** Required work **
**a)** Pull out the sentences of the provided passage that run from "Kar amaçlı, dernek" through "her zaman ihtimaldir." and give them unchanged.
**b)** Write the next part of the provided passage, the one that starts with "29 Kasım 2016".

** Provided passage **
::::::::::
29 Kasım 2016 Salı

İşletmecilik Bir Hobi Değildir

İşletmecilik Bir Hobi Değildir
Ne kadar çok konuşacağız şimdi. Yangının ve yangında körpecik giden kuzuların ardından. Hepimiz ne de çok şey biliyormuşuz meğer! Kapı niye kilitli? Duvarlar ahşaptanmış! Yurt bilmem hangi cemaatin yurduymuş! Öyle olsaydı bu durum olmazdı! Böyle yapılsaydı bunu yaşamazdık…
Kelamın sonu yok. İstediğiniz kadar artırabilirsiniz.
Fakat aslolan, olması gereken sadece iki konu var burada. Ama çok önemli iki konu!
Birincisi: Emanetin ehline verilmesi. Yani her işte olduğu gibi yurt işletmesinde de bu işe talip olanların, gerçekten bu işe ehil olan, bu konuda eğitim almış,  gerekli yeterliğe sahip bir yönetimin açacağı yerler ve yönetimini üstleneceği kişiler olmalıdır.
Kar amaçlı, dernek faaliyeti yapmış olmak için, ya da hüsn-i niyetle bile olsa bu işi en ince ayrıntısına kadar bilen ve tecrübesi olan kişilerin dışında bir yönetimle yurt, okul, anaokulu  işletmeciliği yapılırsa olumsuz sonuçlarla karşılaşmak her zaman ihtimaldir.
::::::::::
** Recorded data **
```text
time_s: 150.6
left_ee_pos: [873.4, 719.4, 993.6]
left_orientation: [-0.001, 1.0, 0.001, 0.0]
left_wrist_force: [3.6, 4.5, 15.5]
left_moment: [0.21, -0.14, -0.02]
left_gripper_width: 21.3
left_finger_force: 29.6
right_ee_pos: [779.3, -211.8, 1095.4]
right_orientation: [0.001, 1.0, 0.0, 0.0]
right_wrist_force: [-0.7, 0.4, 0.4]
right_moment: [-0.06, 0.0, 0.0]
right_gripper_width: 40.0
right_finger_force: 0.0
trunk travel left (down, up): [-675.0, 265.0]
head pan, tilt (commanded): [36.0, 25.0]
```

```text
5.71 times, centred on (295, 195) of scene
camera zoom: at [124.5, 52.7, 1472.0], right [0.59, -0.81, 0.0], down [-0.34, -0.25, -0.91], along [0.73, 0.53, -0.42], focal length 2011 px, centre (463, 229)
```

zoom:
::::::::::
** Answers per task **
**a)**
Kar amaçlı, dernek faaliyeti yapmış olmak için, ya da hüsn-i niyetle bile olsa bu işi en ince ayrıntısına kadar bilen ve tecrübesi olan kişilerin dışında bir yönetimle yurt, okul, anaokulu  işletmeciliği yapılırsa olumsuz sonuçlarla karşılaşmak her zaman ihtimaldir.

**b)**
Bu işletmeler çocuk ekseni üzerine kuruludur. Diğer işletmelerdeki titizlik ve yönetmelikleri uygulamaktan daha fazla hassasiyet gerektiren yerlerdir. Zira çocuk masumdur, fayda zarar ikileminin sebep ve sonuçlarını kavrayamayacağı gibi, hakkını aramaktan ve kendini ifade etmekten de mahrumdur.
İkinci önemli konu: Ehli olan kişilerin, yapılan her işte olması gerektiği gibi burada da gerekli bütün prosüdürleri uygulaması, işi esasına uygun olarak yapmasıdır. Yönetmelikte belirtilen her maddeye titizle uyulması büyük önem taşıdığı kadar, daha ötesinde şahsi uyanıklık ve hassasiyet içerisinde bulunmalıdır.
Oysa biz millet olarak “savsaklama”yı, ihmal etmeyi, bir işi ucundan kıyısından tutmayı maalesef ki severiz. Belki de küçük bir iki noktaya dikkat etmek, birkaç eksikliği gidermek, ya da önlem çabalarına birkaç küçük şey eklemek çok büyük felaketlerden korumayı sağlayabilir. Adana Kız Yurdu’ndaki yangın örneğinde olduğu gibi. Küçücük bir anahtarın o faciada nasıl devasa bir işlev görebileceğini idrak edebiliyoruz. Olması gerektiği yerde olsaydı, kullanılabilseydi.
Özetle; sıra savmak için, müfettişlerin gözünü boyamak için, varmış gibi göstermek için… yapılacak işlerden vazgeçip, olması gerekeni gerektiği için, en iyi şekliyle yaptığımız zaman işin ehli ehilce iş yapıyor demektir.
Bu da yaptığımız işin hakkını vermeyi ve işimizden keyif almayı, mutlu olmayı sağlar. Hakkıyla yapılan işin getirisi, alelusul yapılan işin sağlayacağı faydadan her zaman daha fazladır. Yol açacağı faciaların ardından boş boş konuşmaktan elbet daha iyidir.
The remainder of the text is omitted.